Если бы они только знали, в какой рубашке обрел я себе свободу! Не ровен час, кто-нибудь подумает, почему это Ефимов не едет к себе, а живет здесь и ходит куда-то в спецовке. И среди добрых людей мог найтись "бдительный", который заподозрит неладное… Фискальство процветало. Сталин и Берия были в полном здравии…
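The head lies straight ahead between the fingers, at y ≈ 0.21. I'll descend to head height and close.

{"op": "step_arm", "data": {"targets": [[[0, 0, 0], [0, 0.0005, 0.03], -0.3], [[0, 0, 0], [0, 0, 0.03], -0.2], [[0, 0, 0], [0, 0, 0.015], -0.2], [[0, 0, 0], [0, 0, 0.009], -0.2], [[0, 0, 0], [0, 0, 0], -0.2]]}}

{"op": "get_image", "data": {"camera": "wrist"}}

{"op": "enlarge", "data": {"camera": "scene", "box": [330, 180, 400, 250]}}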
Надо было немедленно ехать в родную деревню и добывать какие-то права на жительство. В Ленинграде жило немало ярославцев, в том числе моих земляков. Через них и можно было навести справки о наших общих знакомых, еще живущих на родине. За несколько дней до моего отъезда мы с Машей побывали в одной хорошо знакомой семье, которая каждое лето наезжала в деревню рядом с нашей. Ехали мы к Мироновым без боязни, решив сразу же сообщить, что я реабилитирован. Алексей и Катя Мироновы имели троих детей. Он работал проводником, а Катя хлопотала по дому. Жили они более чем скромно. Жизнь во всем дорожала, хотя о социализме, уже якобы построенном в нашей стране, было объявлено официально на весь мир с самых высоких трибун…

Наш визит к землякам дал достаточную информацию обо всех, кто мне мог потребоваться в моих хлопотах. Я сказал, что хочу навестить друзей и знакомых и немного отдохнуть.

Собирая меня в дорогу, мать говорила:

– Поезжай, Ванюша. Люди помогут встать на ноги, не обидят. Белый свет держится на добрых людях, а не на злых, а людей добрых всегда больше, чем недобрых.

И вот я снова в пути. Что ожидает меня в родных местах, где я не был восемь лет, с тех пор как в 1932 году, по окончании комвуза, ездил туда за мамой и Николаем, чтобы навсегда увезти их с собой? Много ли осталось там моих товарищей по трудной комсомольской жизни? Как они встретят меня, зная, что три года назад я был репрессирован и угодил в лагерь? Я думал о своем друге со школьной скамьи Леше Муравьеве. Несколько лет мы с ним пастушили, пастухами нас приняли и в комсомол в 1922 году. В 1925 году наши пути разошлись: меня направили на политпросветработу, избачом в соседнюю волость, еще через четыре года командировали учиться в областную совпартшколу, а затем в ком-вуз. Потом — партийная работа и журналистика. Муравьев же остался крестьянствовать в своей деревне Пазухино, а в годы коллективизации выдвинулся на работу в Радищевский сельсовет. Рассчитывал я на помощь и Федора Чистякова, бывшего соседа, первого комсомольца и первого коммуниста из нашей деревни. С того же двадцать пятого года он на советской работе, теперь, кажется, в райцентре в Угличе.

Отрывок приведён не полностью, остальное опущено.